> _WHAT NEEDS TO BE DONE_: Output the lines that follow exactly as they are.

> _DATASET SECTION_:
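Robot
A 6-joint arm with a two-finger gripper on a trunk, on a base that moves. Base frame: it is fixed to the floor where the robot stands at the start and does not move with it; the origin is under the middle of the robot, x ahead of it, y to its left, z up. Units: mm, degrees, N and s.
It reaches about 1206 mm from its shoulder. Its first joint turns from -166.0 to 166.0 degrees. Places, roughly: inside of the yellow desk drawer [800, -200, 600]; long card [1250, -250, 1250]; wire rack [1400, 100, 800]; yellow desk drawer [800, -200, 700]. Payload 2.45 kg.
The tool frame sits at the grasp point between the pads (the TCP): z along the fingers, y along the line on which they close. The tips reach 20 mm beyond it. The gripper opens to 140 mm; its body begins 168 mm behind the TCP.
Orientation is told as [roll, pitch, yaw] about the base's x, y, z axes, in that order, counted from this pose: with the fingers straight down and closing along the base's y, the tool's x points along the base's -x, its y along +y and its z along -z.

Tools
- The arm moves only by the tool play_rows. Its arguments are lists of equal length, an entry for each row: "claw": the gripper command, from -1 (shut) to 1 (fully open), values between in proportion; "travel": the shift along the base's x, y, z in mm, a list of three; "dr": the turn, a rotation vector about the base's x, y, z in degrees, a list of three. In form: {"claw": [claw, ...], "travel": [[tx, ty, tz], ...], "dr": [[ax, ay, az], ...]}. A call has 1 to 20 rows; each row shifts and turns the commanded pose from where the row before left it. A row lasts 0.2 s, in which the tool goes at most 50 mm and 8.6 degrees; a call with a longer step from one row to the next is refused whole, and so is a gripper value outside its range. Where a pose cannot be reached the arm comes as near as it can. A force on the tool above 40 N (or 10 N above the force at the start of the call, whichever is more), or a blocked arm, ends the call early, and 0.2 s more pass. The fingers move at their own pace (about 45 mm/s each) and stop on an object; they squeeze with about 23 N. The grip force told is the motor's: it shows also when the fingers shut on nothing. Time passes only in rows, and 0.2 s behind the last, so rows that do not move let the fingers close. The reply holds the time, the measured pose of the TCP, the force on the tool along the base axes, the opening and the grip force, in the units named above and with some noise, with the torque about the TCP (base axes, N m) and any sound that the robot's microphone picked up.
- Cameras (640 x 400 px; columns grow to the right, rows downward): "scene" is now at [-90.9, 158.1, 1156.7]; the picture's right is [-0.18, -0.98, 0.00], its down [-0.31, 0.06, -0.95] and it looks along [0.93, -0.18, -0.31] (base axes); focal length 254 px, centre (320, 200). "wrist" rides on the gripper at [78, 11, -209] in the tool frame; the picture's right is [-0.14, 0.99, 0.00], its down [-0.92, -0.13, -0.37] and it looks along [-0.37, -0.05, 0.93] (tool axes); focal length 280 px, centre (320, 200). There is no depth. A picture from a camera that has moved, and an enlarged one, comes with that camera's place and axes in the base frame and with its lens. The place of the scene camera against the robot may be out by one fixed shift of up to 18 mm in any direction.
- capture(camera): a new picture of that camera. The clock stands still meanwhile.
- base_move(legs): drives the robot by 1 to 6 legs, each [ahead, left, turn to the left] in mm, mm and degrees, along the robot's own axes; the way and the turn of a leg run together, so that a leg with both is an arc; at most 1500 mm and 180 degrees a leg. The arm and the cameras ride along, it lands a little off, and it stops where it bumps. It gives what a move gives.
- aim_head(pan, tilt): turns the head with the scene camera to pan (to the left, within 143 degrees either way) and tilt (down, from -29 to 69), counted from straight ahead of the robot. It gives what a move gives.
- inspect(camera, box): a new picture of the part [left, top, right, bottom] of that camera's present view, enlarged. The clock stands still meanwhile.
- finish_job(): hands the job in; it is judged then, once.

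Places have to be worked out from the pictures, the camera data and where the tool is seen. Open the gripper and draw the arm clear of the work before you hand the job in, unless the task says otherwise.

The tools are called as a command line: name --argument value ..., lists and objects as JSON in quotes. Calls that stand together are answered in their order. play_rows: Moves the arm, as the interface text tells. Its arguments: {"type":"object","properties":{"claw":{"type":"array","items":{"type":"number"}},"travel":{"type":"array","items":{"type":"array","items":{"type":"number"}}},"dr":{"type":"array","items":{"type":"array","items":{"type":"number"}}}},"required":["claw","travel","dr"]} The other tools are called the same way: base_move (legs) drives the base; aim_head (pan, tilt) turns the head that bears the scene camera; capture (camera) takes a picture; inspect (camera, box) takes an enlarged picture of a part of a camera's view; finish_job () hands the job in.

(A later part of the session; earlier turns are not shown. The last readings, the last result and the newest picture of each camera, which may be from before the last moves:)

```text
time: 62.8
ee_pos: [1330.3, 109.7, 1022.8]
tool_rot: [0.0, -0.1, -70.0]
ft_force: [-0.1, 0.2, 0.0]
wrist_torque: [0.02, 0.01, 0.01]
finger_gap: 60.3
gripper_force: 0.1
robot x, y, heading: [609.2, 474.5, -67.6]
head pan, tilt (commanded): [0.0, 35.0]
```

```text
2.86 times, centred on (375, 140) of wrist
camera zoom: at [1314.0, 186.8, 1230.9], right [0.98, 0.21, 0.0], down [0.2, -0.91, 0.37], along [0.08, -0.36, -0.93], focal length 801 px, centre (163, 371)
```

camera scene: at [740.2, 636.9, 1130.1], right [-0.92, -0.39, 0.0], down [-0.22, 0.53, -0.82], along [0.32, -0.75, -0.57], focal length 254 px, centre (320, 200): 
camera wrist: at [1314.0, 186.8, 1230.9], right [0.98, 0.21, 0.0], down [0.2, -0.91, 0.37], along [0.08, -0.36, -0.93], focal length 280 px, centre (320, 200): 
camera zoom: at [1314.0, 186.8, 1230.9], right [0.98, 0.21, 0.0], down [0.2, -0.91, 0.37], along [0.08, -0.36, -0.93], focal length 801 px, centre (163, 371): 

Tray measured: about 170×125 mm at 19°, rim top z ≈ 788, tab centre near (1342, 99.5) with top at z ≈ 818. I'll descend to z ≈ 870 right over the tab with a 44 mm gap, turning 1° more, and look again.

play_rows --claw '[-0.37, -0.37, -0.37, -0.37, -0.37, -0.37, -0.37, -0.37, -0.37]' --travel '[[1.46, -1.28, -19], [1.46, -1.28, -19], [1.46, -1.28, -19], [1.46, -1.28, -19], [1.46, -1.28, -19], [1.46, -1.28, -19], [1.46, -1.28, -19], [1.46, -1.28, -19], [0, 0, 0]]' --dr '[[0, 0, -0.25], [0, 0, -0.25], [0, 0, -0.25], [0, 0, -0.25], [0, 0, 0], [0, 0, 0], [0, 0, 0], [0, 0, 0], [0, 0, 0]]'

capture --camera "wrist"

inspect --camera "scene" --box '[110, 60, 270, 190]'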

> _RESULT OF THIS EXERCISE_:
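Robot
A 6-joint arm with a two-finger gripper on a trunk, on a base that moves. Base frame: it is fixed to the floor where the robot stands at the start and does not move with it; the origin is under the middle of the robot, x ahead of it, y to its left, z up. Units: mm, degrees, N and s.
It reaches about 1206 mm from its shoulder. Its first joint turns from -166.0 to 166.0 degrees. Places, roughly: inside of the yellow desk drawer [800, -200, 600]; long card [1250, -250, 1250]; wire rack [1400, 100, 800]; yellow desk drawer [800, -200, 700]. Payload 2.45 kg.
The tool frame sits at the grasp point between the pads (the TCP): z along the fingers, y along the line on which they close. The tips reach 20 mm beyond it. The gripper opens to 140 mm; its body begins 168 mm behind the TCP.
Orientation is told as [roll, pitch, yaw] about the base's x, y, z axes, in that order, counted from this pose: with the fingers straight down and closing along the base's y, the tool's x points along the base's -x, its y along +y and its z along -z.

Tools
- The arm moves only by the tool play_rows. Its arguments are lists of equal length, an entry for each row: "claw": the gripper command, from -1 (shut) to 1 (fully open), values between in proportion; "travel": the shift along the base's x, y, z in mm, a list of three; "dr": the turn, a rotation vector about the base's x, y, z in degrees, a list of three. In form: {"claw": [claw, ...], "travel": [[tx, ty, tz], ...], "dr": [[ax, ay, az], ...]}. A call has 1 to 20 rows; each row shifts and turns the commanded pose from where the row before left it. A row lasts 0.2 s, in which the tool goes at most 50 mm and 8.6 degrees; a call with a longer step from one row to the next is refused whole, and so is a gripper value outside its range. Where a pose cannot be reached the arm comes as near as it can. A force on the tool above 40 N (or 10 N above the force at the start of the call, whichever is more), or a blocked arm, ends the call early, and 0.2 s more pass. The fingers move at their own pace (about 45 mm/s each) and stop on an object; they squeeze with about 23 N. The grip force told is the motor's: it shows also when the fingers shut on nothing. Time passes only in rows, and 0.2 s behind the last, so rows that do not move let the fingers close. The reply holds the time, the measured pose of the TCP, the force on the tool along the base axes, the opening and the grip force, in the units named above and with some noise, with the torque about the TCP (base axes, N m) and any sound that the robot's microphone picked up.
- Cameras (640 x 400 px; columns grow to the right, rows downward): "scene" is now at [-90.9, 158.1, 1156.7]; the picture's right is [-0.18, -0.98, 0.00], its down [-0.31, 0.06, -0.95] and it looks along [0.93, -0.18, -0.31] (base axes); focal length 254 px, centre (320, 200). "wrist" rides on the gripper at [78, 11, -209] in the tool frame; the picture's right is [-0.14, 0.99, 0.00], its down [-0.92, -0.13, -0.37] and it looks along [-0.37, -0.05, 0.93] (tool axes); focal length 280 px, centre (320, 200). There is no depth. A picture from a camera that has moved, and an enlarged one, comes with that camera's place and axes in the base frame and with its lens. The place of the scene camera against the robot may be out by one fixed shift of up to 18 mm in any direction.
- capture(camera): a new picture of that camera. The clock stands still meanwhile.
- base_move(legs): drives the robot by 1 to 6 legs, each [ahead, left, turn to the left] in mm, mm and degrees, along the robot's own axes; the way and the turn of a leg run together, so that a leg with both is an arc; at most 1500 mm and 180 degrees a leg. The arm and the cameras ride along, it lands a little off, and it stops where it bumps. It gives what a move gives.
- aim_head(pan, tilt): turns the head with the scene camera to pan (to the left, within 143 degrees either way) and tilt (down, from -29 to 69), counted from straight ahead of the robot. It gives what a move gives.
- inspect(camera, box): a new picture of the part [left, top, right, bottom] of that camera's present view, enlarged. The clock stands still meanwhile.
- finish_job(): hands the job in; it is judged then, once.

Places have to be worked out from the pictures, the camera data and where the tool is seen. Open the gripper and draw the arm clear of the work before you hand the job in, unless the task says otherwise.

The tools are called as a command line: name --argument value ..., lists and objects as JSON in quotes. Calls that stand together are answered in their order. play_rows: Moves the arm, as the interface text tells. Its arguments: {"type":"object","properties":{"claw":{"type":"array","items":{"type":"number"}},"travel":{"type":"array","items":{"type":"array","items":{"type":"number"}}},"dr":{"type":"array","items":{"type":"array","items":{"type":"number"}}}},"required":["claw","travel","dr"]} The other tools are called the same way: base_move (legs) drives the base; aim_head (pan, tilt) turns the head that bears the scene camera; capture (camera) takes a picture; inspect (camera, box) takes an enlarged picture of a part of a camera's view; finish_job () hands the job in.

(A later part of the session; earlier turns are not shown. The last readings, the last result and the newest picture of each camera, which may be from before the last moves:)

```text
time: 62.8
ee_pos: [1330.3, 109.7, 1022.8]
tool_rot: [0.0, -0.1, -70.0]
ft_force: [-0.1, 0.2, 0.0]
wrist_torque: [0.02, 0.01, 0.01]
finger_gap: 60.3
gripper_force: 0.1
robot x, y, heading: [609.2, 474.5, -67.6]
head pan, tilt (commanded): [0.0, 35.0]
```

```text
2.86 times, centred on (375, 140) of wrist
camera zoom: at [1314.0, 186.8, 1230.9], right [0.98, 0.21, 0.0], down [0.2, -0.91, 0.37], along [0.08, -0.36, -0.93], focal length 801 px, centre (163, 371)
```

camera scene: at [740.2, 636.9, 1130.1], right [-0.92, -0.39, 0.0], down [-0.22, 0.53, -0.82], along [0.32, -0.75, -0.57], focal length 254 px, centre (320, 200): 
camera wrist: at [1314.0, 186.8, 1230.9], right [0.98, 0.21, 0.0], down [0.2, -0.91, 0.37], along [0.08, -0.36, -0.93], focal length 280 px, centre (320, 200): 
camera zoom: at [1314.0, 186.8, 1230.9], right [0.98, 0.21, 0.0], down [0.2, -0.91, 0.37], along [0.08, -0.36, -0.93], focal length 801 px, centre (163, 371): 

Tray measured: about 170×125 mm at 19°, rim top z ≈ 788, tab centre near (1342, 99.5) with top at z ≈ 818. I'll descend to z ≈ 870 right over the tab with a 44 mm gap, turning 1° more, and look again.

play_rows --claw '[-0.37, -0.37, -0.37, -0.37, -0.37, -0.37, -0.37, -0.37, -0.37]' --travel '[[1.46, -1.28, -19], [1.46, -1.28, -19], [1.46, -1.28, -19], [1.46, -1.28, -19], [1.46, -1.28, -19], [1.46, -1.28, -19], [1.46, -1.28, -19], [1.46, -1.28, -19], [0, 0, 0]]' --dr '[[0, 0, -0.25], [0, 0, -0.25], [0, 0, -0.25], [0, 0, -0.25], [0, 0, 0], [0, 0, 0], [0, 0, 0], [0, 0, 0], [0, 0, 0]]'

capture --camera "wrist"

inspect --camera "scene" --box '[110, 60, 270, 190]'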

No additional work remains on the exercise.